Di era digital seperti sekarang, berita tentang demonstrasi begitu cepat menyebar. Dari layar kaca hingga linimasa media sosial, hampir setiap detik kita disuguhi gambar dan narasi yang tak jarang bikin kita bertanya-tanya.
Bukan hanya orang dewasa yang memperhatikan masalah ini, bahkan anak-anak sekolah dasar pun ikut menaruh rasa ingin tahu. Pertanyaan polos mereka kadang justru menusuk lebih dalam ketimbang komentar para pengamat politik di televisi.
Bayangkan, seorang siswa bertanya, "Pak, kenapa ada orang yang demo sampai bakar-bakar, kok malah ada yang ditabrak dan meninggal?" Sebuah pertanyaan sederhana, tapi berat jawabannya.
Sebagai guru, momen seperti ini bagaikan ujian tak tertulis. Haruskah kita menghindar dengan jawaban normatif, atau justru menjadikannya peluang emas untuk mendidik tentang arti demokrasi?
Banyak orang mungkin beranggapan anak SD belum pantas membicarakan isu demonstrasi.
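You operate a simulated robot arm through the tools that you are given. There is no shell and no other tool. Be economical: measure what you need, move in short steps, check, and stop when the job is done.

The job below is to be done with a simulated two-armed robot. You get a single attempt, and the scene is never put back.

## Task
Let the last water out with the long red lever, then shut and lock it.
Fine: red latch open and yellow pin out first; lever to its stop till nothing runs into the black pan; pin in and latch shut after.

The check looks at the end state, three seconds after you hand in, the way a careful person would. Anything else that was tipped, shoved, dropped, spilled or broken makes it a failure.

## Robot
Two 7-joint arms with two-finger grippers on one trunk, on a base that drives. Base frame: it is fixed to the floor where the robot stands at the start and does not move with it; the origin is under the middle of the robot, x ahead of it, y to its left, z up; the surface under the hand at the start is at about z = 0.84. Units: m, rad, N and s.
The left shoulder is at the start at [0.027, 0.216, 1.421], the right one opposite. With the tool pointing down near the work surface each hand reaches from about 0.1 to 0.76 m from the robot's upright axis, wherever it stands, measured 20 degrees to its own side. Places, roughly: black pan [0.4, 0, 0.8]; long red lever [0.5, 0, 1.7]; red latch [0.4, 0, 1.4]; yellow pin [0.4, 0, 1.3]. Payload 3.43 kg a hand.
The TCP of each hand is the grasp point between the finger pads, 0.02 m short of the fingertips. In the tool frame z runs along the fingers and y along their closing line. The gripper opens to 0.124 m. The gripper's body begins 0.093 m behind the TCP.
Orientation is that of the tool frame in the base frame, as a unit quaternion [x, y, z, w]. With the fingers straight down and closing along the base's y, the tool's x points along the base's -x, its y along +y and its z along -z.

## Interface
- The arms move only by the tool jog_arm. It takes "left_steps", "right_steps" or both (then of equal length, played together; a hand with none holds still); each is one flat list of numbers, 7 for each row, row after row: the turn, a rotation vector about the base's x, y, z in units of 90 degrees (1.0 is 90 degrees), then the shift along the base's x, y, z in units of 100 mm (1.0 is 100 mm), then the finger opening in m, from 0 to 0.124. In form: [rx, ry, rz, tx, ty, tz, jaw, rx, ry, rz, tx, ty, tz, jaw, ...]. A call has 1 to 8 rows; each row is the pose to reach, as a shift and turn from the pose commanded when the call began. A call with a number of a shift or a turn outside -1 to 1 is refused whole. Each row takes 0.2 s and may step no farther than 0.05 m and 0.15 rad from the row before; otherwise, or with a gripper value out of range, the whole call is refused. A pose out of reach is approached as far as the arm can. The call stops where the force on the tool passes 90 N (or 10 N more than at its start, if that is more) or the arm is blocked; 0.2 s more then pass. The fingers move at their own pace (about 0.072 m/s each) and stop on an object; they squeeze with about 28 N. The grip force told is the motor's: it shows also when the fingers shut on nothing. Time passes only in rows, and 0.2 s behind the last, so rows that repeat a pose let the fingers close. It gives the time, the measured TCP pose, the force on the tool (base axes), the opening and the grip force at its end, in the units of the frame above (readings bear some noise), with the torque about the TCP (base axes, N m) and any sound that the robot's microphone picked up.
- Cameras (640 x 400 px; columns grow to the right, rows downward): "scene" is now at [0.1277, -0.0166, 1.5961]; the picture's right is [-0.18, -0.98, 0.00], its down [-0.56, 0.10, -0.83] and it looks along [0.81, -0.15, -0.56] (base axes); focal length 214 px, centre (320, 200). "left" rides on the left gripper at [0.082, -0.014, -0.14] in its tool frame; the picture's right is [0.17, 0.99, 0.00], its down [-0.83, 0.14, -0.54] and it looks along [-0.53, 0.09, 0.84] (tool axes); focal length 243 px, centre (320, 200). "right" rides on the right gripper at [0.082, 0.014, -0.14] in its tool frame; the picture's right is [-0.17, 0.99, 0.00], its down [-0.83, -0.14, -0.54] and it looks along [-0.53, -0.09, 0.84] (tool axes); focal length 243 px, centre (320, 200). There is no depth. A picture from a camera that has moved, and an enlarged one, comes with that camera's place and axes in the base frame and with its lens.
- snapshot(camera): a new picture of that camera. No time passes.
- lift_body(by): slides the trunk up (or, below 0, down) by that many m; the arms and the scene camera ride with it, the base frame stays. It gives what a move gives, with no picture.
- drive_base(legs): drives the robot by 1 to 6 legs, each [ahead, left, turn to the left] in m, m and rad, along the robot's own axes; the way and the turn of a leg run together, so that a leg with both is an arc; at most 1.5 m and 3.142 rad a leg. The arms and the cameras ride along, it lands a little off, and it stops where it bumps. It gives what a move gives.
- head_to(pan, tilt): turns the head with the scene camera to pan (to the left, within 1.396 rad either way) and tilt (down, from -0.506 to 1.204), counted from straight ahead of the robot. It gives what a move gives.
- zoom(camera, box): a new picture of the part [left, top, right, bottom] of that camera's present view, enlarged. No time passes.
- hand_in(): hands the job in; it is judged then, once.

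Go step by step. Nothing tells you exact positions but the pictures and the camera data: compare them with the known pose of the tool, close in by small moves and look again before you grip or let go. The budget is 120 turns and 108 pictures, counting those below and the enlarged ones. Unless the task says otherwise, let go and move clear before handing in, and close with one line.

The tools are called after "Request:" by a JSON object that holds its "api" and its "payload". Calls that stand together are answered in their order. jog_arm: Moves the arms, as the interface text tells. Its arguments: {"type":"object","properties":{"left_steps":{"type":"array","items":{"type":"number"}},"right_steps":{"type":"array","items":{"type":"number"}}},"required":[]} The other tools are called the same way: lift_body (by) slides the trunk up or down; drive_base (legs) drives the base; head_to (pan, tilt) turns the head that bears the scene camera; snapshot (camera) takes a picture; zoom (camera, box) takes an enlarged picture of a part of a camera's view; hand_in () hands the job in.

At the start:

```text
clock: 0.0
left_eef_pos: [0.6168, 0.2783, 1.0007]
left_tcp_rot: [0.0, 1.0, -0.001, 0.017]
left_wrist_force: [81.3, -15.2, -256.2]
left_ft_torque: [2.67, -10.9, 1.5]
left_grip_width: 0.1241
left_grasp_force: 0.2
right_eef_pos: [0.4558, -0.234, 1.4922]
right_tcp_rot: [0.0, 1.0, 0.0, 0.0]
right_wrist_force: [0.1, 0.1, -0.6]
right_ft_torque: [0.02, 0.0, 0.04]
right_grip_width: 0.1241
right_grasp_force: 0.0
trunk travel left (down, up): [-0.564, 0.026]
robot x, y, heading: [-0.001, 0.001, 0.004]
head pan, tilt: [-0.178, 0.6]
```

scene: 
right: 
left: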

Namun, realitanya dunia kini tanpa sekat informasi. Apa yang terjadi di jalanan ibu kota bisa langsung masuk ke genggaman tangan bocah di desa.
Inilah tantangan kita. Bagaimana menyaring sekaligus menyulap kabar kekerasan menjadi bahan pembelajaran yang menumbuhkan empati dan kesadaran sosial pada generasi muda.
Demonstrasi sejatinya adalah bagian sah dari demokrasi. Undang-Undang Nomor 9 Tahun 1998 tentang Kemerdekaan Menyampaikan Pendapat di Muka Umum, jelas menyatakan setiap warga negara berhak menyampaikan pendapat di muka umum. Jadi, demo bukan sekadar kerumunan tapi wujud kebebasan berekspresi.
Sayangnya, praktik di lapangan seringkali berbeda dari teori. Alih-alih berjalan damai, demonstrasi kadang berujung ricuh, bahkan memakan korban jiwa.
Data Komnas HAM menunjukkan bahwa setiap tahun selalu ada laporan pelanggaran hak asasi manusia dalam konteks aksi unjuk rasa. Dari tindakan represif aparat, hingga anarkisme massa yang merugikan publik.
Di titik inilah anak-anak kita perlu diberi pemahaman. demonstrasi itu boleh tapi harus dilakukan dengan damai, tertib, dan beradab. Tanpa kekerasan, tanpa merugikan orang lain.
Sebuah bangsa yang besar bukanlah bangsa yang menekan suara rakyat, melainkan bangsa yang mampu mendengar, berdialog, dan mencari solusi bersama.
Bukankah Indonesia dibangun atas semangat musyawarah? Sila keempat Pancasila jelas menyebutkan: "Kerakyatan yang dipimpin oleh hikmat kebijaksanaan dalam permusyawaratan/perwakilan".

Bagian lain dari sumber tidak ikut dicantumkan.